Not all of today’s privacy nightmares have simple regulatory solutions. But privacy groups have argued for years that there are obvious ways to start improving the situation. A long-standing wish list from a coalition that includes EPIC, PIRG and others proposes the creation of a new independent federal data protection agency, as well as a private right of action that would allow individuals to sue for violations of privacy laws. One of the latest proposals is the Data Justice Act, a model piece of legislation outlined last month by a group of researchers at NYU Law. It aims to limit the state’s collection and use of our deep digital footprints, with the goal of redefining personal data “not as information that the state can freely access, but as something that is inherently ours.”
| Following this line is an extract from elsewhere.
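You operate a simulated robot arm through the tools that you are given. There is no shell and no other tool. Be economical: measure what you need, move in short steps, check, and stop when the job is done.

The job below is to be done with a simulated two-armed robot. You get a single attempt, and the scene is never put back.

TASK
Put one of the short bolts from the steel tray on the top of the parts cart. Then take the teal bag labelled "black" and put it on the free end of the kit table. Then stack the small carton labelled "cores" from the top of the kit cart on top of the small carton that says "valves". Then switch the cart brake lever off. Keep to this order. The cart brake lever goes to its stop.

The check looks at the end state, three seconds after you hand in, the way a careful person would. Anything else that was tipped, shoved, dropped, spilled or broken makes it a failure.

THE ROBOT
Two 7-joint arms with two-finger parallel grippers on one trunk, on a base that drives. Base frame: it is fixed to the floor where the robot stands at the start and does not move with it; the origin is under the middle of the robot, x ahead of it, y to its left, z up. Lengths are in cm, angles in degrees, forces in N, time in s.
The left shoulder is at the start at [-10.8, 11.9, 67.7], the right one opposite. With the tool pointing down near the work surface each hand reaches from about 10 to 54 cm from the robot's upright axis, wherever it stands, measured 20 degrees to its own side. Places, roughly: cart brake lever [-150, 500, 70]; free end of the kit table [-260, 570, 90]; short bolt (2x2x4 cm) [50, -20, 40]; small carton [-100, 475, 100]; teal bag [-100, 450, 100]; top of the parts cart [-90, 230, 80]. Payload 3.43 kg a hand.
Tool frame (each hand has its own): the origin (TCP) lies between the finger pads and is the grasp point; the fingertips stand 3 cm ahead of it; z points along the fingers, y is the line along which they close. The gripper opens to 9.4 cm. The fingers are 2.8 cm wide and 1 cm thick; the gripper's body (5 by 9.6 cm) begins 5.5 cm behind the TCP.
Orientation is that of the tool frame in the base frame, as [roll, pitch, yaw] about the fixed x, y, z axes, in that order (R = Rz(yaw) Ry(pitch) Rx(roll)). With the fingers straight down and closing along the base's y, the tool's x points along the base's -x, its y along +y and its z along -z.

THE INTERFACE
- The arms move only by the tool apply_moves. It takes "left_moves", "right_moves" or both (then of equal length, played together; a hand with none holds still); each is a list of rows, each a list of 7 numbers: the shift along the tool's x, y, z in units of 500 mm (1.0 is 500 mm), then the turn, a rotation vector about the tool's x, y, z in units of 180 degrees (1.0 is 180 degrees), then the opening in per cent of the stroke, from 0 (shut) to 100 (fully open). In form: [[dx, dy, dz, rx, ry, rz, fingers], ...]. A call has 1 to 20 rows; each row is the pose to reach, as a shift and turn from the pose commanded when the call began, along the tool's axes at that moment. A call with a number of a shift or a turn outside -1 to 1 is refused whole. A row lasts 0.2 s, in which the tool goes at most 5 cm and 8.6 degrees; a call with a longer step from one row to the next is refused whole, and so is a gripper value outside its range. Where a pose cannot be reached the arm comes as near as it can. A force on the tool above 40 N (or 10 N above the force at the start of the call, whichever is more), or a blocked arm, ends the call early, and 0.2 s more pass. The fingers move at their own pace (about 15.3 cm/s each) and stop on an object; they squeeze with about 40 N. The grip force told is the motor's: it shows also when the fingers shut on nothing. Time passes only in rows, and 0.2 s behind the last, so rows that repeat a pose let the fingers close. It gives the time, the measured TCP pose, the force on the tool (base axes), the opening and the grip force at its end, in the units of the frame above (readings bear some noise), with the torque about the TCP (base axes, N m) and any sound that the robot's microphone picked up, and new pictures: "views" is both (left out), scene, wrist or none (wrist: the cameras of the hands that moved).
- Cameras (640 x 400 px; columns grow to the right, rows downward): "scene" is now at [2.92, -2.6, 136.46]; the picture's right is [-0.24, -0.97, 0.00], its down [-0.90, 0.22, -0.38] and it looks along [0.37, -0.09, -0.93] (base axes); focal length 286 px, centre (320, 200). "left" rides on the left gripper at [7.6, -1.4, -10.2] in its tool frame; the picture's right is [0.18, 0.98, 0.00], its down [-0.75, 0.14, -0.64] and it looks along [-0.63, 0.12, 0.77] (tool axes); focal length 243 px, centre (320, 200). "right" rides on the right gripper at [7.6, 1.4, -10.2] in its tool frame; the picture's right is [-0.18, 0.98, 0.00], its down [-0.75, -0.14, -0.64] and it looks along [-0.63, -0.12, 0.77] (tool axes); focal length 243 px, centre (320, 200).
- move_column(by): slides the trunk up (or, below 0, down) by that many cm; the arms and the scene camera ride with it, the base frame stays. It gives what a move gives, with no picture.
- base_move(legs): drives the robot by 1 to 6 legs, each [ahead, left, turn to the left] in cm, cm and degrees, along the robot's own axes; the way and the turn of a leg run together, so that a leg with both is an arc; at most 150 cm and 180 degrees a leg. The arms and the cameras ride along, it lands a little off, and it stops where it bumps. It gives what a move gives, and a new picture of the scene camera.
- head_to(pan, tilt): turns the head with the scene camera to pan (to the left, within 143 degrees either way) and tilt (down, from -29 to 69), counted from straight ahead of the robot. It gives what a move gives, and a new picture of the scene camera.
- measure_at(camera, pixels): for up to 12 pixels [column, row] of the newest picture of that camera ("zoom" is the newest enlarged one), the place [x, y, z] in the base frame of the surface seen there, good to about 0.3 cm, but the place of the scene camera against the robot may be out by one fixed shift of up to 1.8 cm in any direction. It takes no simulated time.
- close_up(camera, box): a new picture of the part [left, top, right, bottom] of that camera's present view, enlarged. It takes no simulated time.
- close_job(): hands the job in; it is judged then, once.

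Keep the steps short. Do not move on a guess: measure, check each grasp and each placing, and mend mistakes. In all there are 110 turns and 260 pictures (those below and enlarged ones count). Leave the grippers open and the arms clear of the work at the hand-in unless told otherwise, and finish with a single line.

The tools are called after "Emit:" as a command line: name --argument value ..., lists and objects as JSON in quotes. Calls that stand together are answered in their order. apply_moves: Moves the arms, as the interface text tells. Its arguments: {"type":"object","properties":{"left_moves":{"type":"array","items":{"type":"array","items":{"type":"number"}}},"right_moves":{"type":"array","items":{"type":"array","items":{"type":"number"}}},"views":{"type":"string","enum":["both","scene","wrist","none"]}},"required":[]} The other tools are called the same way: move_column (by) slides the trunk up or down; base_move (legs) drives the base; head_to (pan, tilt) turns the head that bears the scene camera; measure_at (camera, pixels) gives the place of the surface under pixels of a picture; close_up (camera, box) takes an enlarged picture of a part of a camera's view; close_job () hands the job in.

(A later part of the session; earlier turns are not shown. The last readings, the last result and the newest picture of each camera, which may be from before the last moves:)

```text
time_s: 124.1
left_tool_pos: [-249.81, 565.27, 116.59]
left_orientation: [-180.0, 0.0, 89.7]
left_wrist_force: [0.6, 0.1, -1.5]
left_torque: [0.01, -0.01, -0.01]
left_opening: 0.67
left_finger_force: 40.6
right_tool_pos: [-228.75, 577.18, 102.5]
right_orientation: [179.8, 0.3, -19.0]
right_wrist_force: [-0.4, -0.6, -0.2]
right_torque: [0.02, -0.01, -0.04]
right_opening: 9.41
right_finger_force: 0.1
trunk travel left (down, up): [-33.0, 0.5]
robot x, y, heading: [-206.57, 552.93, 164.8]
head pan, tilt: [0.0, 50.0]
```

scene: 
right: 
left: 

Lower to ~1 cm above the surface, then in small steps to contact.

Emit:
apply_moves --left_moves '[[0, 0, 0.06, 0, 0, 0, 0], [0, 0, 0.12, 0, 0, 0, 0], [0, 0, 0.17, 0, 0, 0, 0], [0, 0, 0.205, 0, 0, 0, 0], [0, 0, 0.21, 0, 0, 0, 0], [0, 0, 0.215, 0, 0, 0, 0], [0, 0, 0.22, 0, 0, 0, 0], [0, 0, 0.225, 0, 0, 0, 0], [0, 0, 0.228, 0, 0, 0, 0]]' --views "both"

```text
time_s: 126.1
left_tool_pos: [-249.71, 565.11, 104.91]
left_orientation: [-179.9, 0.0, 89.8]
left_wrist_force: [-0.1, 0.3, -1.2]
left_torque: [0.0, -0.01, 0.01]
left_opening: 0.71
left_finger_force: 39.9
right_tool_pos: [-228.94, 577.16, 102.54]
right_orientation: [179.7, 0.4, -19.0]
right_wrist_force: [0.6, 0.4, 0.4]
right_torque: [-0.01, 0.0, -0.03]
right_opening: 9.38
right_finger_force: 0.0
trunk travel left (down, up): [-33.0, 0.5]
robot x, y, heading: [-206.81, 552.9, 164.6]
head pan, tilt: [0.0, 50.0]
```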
With many digital technologies, time probably cannot be turned back – and in many cases, people would not want to. But it’s time for more lawmakers to take the risks these technologies create seriously and decide they’re worth fighting back against.

  • In many ways, governments around the world are actually turning back on privacy, thanks to the rise of online age-gating. In the US, the Supreme Court has already approved age verification for sites with a large amount of adult content. Now, several states have passed laws requiring this for basically every app on your phone, a policy the Supreme Court is likely to consider sometime this year.
  • Virtually every issue in tech regulation is intertwined, so technology monopolies also exacerbate privacy problems by limiting competition and concentrating information in a few places where it can be used. (That’s another issue that Congress has addressed but failed to follow through on.) Laws also don’t work unless the government fairly enforces them, so the Trump administration’s era of gangster tech regulation must end.
  • One of the easiest cries for privacy in recent years is to “ban facial recognition” – it’s not usually allowed to be used by government and law enforcement, but there’s a push to limit its deployment in private and on smart glasses.